Angela Merkel has been derided as Europe’s “austerity queen”, cheered as a saviour by refugees and hailed as the new “leader of the free world”.

But as the pastor’s daughter raised behind the Iron Curtain just won a fourth term at the helm of Europe’s biggest economy, many Germans simply call her the “eternal chancellor”.

Merkel was born Angela Dorothea Kasner in 1954 in the port city of Hamburg.

Weeks later her father, a leftist Lutheran clergyman, moved the family to a small town in the communist East at a time when most people were headed the other way.

Biographers say life in a police state taught Merkel to hide her true thoughts behind a poker face. Like most students, she joined the state’s socialist youth movement but rejected an offer to inform for the

Stasi secret police while also staying clear of risky pro-democracy activism.

A top student, she excelled in Russian, which would later help her keep up the dialogue with President Vladimir Putin, who was a KGB officer in Dresden when the Berlin Wall fell in 1989.
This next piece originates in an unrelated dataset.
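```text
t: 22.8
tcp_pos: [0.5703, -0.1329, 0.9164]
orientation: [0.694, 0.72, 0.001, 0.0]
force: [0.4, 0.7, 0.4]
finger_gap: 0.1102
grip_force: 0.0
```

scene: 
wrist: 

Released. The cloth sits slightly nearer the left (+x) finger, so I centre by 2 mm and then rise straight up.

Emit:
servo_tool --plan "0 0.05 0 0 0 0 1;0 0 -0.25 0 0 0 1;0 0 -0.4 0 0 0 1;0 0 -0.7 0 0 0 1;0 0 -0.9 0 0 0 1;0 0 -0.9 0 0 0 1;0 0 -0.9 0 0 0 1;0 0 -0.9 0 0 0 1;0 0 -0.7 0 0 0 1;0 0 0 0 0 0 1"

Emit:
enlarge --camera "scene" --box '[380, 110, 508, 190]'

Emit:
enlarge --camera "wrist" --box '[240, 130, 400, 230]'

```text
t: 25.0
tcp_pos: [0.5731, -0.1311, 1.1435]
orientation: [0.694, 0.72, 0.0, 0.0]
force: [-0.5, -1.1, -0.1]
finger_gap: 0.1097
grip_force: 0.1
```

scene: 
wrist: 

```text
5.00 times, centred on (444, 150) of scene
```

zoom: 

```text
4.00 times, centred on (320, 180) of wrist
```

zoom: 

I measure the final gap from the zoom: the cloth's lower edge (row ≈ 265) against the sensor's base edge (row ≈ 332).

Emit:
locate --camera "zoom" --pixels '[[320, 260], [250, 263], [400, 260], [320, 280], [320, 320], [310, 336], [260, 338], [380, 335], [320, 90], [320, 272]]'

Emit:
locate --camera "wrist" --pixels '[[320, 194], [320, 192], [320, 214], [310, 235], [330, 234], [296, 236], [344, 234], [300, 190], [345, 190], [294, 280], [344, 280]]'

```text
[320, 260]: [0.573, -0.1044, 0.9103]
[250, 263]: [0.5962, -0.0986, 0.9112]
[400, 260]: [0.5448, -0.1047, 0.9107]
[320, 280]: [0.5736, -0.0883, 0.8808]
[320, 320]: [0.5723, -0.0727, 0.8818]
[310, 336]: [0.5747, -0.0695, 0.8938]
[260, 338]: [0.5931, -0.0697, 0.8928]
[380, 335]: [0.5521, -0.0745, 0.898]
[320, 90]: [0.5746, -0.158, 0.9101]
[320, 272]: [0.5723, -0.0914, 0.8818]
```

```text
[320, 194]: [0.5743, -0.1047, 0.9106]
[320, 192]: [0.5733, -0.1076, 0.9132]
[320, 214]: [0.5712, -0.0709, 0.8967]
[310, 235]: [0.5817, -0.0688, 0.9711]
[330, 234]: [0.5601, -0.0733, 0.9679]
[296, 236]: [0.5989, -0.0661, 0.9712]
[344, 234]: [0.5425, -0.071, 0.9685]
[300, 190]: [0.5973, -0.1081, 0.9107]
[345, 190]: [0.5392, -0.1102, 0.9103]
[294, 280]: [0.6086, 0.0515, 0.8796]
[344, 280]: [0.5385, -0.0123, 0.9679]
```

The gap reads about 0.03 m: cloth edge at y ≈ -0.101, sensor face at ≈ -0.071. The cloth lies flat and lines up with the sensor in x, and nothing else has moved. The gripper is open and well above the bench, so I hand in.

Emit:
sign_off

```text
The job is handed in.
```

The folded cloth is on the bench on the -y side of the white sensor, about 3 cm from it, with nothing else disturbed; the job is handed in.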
During that momentous upheaval, Merkel joined the nascent Democratic Awakening group, which later merged with the Christian Democrats (CDU) of then-chancellor Helmut Kohl, who fondly if patronisingly dubbed Merkel his “girl”.

But Merkel’s mentor was not the last politician to underestimate her and pay the price. When Kohl became embroiled in a campaign finance scandal in 1999, Merkel openly urged her party to drop the self-declared “old warhorse”.

The move, which has been described as “Merkelvellian”, kicked off her meteoric rise.

As an outsider, she remade the CDU, anchoring it in the political centre by pushing progressive social policies, abolishing compulsory military service and scrapping nuclear power.

She emerged as Europe’s go-to leader during the debt crisis, though she was derided as a puritanical “austerity queen” in the worst-hit southern countries.

As she starts her fourth term, there is no challenger in sight, but plenty of challenges ahead for Merkel, whom New Yorker magazine just labelled “the most powerful woman in a world filled with unstable men”.